Engagement Photographer Dartmoor — Granite Tors, Open Moorland and Ancient Clapper Bridges
Dartmoor is England’s highest and roughest moorland south of the Peak District — 954 square kilometres of exposed granite, blanket bog, deep river valleys and ancient Bronze Age remains. For engagement photography, this landscape offers genuine scale and wildness: there is nowhere quite like the Dartmoor high moor, where the tors rise from the peat and the sky fills three-quarters of every photograph. As a Dartmoor engagement photographer, I work across the entire moor — from the dramatic tors of the northern plateau to the sheltered wooded valleys of the Dart and the Bovey in the east and south.
Tor Locations on Dartmoor
The tors are Dartmoor’s signature feature — each a tumble of weathered granite that can be climbed to offer a 360-degree view over the moor. Hound Tor above Manaton is perhaps the most photogenic, with multiple stacks at different heights creating natural framing opportunities. Haytor at the south-east edge gives long views to Torbay and the sea on clear days. Bellever Tor near Postbridge sits above the East Dart valley and is surrounded by forestry that contrasts with the open granite plateau — a mix of textures that works particularly well in late afternoon light.

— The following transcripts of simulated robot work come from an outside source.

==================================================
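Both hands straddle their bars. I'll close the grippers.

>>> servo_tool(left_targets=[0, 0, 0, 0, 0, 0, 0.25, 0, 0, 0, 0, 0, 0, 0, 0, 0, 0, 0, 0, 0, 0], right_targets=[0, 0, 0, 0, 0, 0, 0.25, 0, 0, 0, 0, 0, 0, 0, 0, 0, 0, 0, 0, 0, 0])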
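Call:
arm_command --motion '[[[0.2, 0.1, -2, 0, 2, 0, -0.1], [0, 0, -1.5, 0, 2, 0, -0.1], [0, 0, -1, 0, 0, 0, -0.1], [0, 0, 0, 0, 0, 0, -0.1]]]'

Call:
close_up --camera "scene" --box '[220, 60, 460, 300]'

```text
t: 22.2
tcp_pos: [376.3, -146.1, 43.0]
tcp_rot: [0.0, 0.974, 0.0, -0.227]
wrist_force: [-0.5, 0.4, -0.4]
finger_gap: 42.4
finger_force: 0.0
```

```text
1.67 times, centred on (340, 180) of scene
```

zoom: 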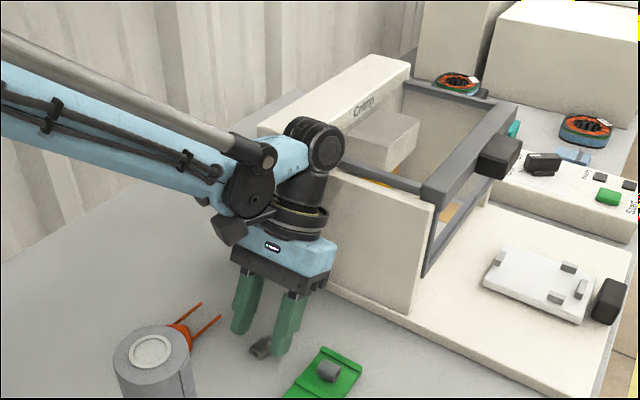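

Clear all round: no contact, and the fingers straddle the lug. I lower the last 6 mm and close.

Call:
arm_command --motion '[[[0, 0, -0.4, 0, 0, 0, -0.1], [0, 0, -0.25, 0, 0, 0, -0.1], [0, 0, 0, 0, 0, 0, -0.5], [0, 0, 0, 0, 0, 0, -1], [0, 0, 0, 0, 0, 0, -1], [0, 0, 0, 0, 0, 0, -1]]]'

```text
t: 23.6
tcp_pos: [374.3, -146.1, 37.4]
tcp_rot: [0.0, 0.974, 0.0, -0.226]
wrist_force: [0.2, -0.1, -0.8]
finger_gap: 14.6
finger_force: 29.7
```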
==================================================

River Valleys and Ancient Landscapes
Away from the tors, Dartmoor’s deep river valleys — the Dart Gorge at Dartmeet, the Teign valley below Fingle Bridge, the East Lyn tributaries in the north — offer wooded, sheltered settings with fast-running water and ancient clapper bridges built from single slabs of granite. The Neolithic and Bronze Age sites scattered across the moor — stone rows at Merrivale, the Grimspound enclosure, the standing stones of the Shovel Down alignment — add an archaeological dimension that makes Dartmoor engagement portraits genuinely unlike anything available elsewhere in southern England.